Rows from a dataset
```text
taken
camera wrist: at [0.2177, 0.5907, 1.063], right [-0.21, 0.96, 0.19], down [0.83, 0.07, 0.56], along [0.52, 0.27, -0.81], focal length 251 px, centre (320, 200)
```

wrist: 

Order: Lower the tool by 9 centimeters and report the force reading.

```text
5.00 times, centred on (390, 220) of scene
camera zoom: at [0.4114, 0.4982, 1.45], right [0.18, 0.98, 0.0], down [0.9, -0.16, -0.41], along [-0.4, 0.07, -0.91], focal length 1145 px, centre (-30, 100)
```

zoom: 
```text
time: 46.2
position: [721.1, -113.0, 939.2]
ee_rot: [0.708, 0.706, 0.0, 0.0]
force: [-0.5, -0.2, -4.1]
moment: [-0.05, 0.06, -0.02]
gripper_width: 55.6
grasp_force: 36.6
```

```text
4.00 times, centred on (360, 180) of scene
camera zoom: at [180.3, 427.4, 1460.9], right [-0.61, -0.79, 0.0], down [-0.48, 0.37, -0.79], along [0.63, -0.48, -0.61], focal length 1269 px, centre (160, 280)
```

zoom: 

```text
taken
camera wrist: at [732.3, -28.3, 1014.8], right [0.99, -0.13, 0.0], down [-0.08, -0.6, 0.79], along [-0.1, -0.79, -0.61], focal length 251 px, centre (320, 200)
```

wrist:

_Task goal_
Pick out each line containing the string "zoom" and copy it.

_The response_
camera zoom: at [0.4114, 0.4982, 1.45], right [0.18, 0.98, 0.0], down [0.9, -0.16, -0.41], along [-0.4, 0.07, -0.91], focal length 1145 px, centre (-30, 100)
zoom: 
camera zoom: at [180.3, 427.4, 1460.9], right [-0.61, -0.79, 0.0], down [-0.48, 0.37, -0.79], along [0.63, -0.48, -0.61], focal length 1269 px, centre (160, 280)
zoom: 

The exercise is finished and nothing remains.